“White privilege,” “White supremacy,” “deplorable,” and “social justice, not White justice” are phrases that have reached a crescendo in current political, social and educational conversations. Each time I hear or read the phrases, I wonder how I, a politically conservative White professional educator, have suddenly become the “enemy” and how America is seemingly more divided than united.
Those who know me for my passionate belief of equality in education and my obsession for teaching the love of mathematics to academically underperforming middle school students will often quip, “not you, but those others” in a conciliatory tone that is disingenuous at best.
In truth, I am the typical conservative educator, colorblind and often railing against an educational system that can truly be excellent by all standards, but is often entangled in bureaucracy rather than the best interest of students. Like other educators, I enter the classroom each day determined with a “whatever it takes” attitude to have all of our students succeed and an “I am here to serve” stance with parents and guardians.

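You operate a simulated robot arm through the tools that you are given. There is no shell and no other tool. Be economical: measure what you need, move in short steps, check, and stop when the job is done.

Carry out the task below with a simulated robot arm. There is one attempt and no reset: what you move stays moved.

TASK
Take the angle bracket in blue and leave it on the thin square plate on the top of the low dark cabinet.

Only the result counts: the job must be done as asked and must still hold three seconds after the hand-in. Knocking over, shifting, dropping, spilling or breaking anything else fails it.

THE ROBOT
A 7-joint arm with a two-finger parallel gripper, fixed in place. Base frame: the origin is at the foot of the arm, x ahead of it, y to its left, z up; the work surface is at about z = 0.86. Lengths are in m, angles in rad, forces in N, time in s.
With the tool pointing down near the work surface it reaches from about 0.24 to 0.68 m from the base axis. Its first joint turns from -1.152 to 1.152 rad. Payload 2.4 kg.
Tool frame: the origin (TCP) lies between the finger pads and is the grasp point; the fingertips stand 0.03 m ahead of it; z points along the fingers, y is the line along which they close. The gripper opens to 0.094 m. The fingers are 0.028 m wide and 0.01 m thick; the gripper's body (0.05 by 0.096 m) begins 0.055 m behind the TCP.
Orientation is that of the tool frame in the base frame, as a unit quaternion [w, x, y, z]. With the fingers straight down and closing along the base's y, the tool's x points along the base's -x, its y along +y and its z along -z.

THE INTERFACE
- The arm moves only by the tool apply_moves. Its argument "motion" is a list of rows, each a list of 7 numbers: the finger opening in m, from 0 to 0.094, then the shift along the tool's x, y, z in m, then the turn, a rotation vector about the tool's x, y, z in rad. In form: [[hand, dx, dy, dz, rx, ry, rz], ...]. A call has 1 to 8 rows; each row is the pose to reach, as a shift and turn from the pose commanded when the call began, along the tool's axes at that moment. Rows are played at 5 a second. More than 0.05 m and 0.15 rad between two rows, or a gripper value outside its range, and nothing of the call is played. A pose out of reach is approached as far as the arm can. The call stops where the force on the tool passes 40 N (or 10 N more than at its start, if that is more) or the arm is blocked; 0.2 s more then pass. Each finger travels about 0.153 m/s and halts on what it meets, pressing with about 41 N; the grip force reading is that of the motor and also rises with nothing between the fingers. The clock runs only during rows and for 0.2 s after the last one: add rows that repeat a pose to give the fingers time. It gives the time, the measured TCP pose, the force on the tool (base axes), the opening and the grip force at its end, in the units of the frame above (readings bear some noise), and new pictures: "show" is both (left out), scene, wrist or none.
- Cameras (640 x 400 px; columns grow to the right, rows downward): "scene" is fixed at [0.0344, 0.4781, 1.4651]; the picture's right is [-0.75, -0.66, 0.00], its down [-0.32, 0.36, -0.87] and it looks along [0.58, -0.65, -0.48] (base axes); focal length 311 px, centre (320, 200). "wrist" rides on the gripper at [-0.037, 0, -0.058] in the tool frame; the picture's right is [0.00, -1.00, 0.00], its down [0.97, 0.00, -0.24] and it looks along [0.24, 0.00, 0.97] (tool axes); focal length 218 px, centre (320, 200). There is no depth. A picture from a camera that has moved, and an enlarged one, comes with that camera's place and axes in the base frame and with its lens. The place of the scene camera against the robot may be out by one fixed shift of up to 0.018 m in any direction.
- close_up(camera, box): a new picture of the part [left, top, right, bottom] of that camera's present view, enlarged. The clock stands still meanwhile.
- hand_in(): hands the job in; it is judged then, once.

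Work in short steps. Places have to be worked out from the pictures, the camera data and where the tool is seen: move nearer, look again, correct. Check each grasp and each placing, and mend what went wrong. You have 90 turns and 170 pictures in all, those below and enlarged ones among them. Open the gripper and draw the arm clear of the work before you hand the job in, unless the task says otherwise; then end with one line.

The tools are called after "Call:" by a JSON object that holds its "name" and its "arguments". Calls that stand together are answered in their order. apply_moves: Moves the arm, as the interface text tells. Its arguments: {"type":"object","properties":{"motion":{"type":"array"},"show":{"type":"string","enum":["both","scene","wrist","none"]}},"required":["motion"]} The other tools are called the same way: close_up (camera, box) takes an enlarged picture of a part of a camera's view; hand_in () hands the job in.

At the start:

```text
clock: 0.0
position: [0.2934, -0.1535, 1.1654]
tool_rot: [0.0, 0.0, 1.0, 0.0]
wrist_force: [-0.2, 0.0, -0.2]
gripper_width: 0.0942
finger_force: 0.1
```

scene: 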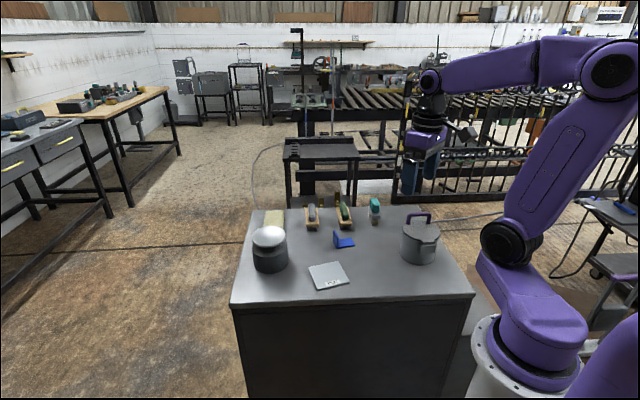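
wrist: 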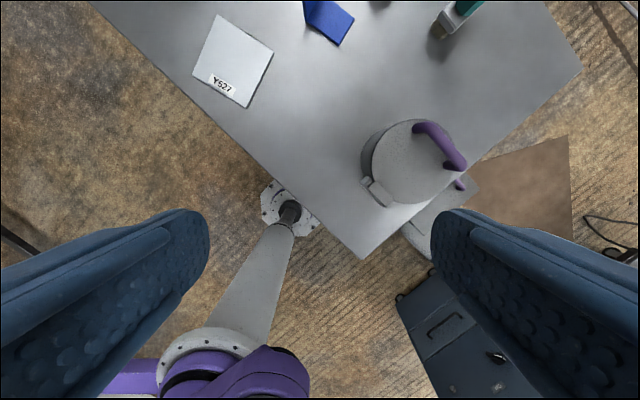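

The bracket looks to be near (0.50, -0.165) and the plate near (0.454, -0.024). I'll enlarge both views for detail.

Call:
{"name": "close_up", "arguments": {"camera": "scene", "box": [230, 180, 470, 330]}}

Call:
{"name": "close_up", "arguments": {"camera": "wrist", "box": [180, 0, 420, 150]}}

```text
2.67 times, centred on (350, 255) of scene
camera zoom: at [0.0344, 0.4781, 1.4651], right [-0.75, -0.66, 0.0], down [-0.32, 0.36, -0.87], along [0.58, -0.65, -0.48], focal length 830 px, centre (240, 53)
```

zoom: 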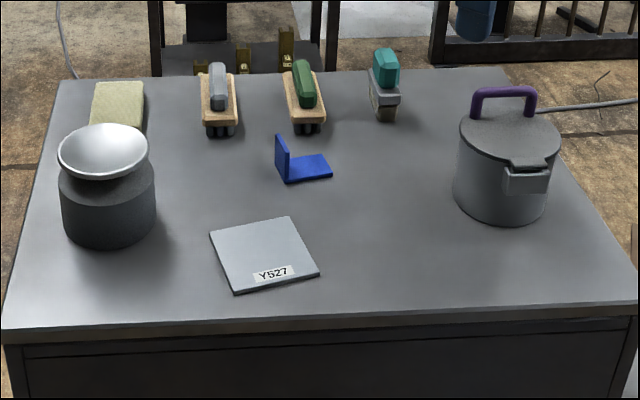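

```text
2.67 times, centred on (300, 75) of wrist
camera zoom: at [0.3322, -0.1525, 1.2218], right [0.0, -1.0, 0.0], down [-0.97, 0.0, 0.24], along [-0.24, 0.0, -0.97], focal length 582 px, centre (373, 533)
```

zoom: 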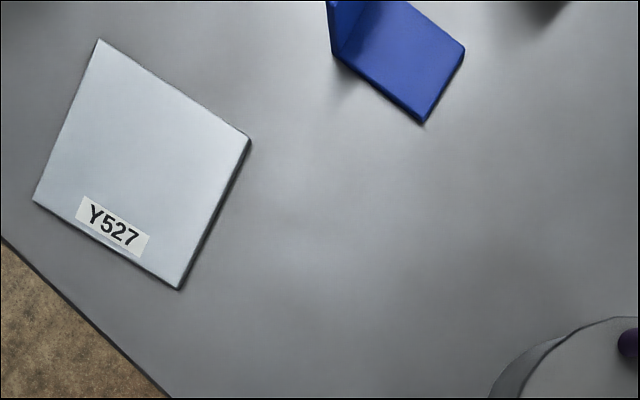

In short, I serve the same goals as other professional educators, but at times, this is not evident.
For example, a recent article written by a peer equated the curricular deficit of achievements by non-White citizens as institutional White supremacy and the author included two quotes by Republican representatives as evidence. I am dismayed that these two despicable quotes were used to buttress the argument when those on opposite side of the political spectrum have also uttered contemptible words.
Conversely, I celebrate our differences as educators because this is what truly makes us a unique profession—because no matter our differences, each of us share the same stories of struggles and successes which, to paraphrase Shakespeare’s Henry V, makes us a band of brothers and sisters, not enemies and antagonists.
Further, as professional educators, I steadfastly implore all of us to rise above incorrect stereotypes and reactions based upon skin color, political differences, or the words of a few and continue our quest of educational best practices despite any political or social environment.
I know that this is not easy. However, elevating our profession to similar structures of Finland, Singapore, and Japan will never happen if we allow false stereotypes of political differences and skin color to interfere with educating all students with every ounce of energy, knowledge and compassion that we have.
As educators, our struggle should not be against each other, but focus on professionalizing the teaching profession to ensure that every student in our school system is equitably held to the same rigorous standards.
A passionate argument over constructivist strategies or improving state standards will serve everyone much better than devolving to pejorative terms that are not wholly truthful when viewing inadequacies in our educational system.
I am a proud conservative educator and I welcome every reader to my classroom, and I would enjoy visiting yours as well. We may never agree politically, but we will always stand arm-in-arm in doing what is best for our students. We are indeed a band of brothers and sisters and I am honored to continue this journey with you.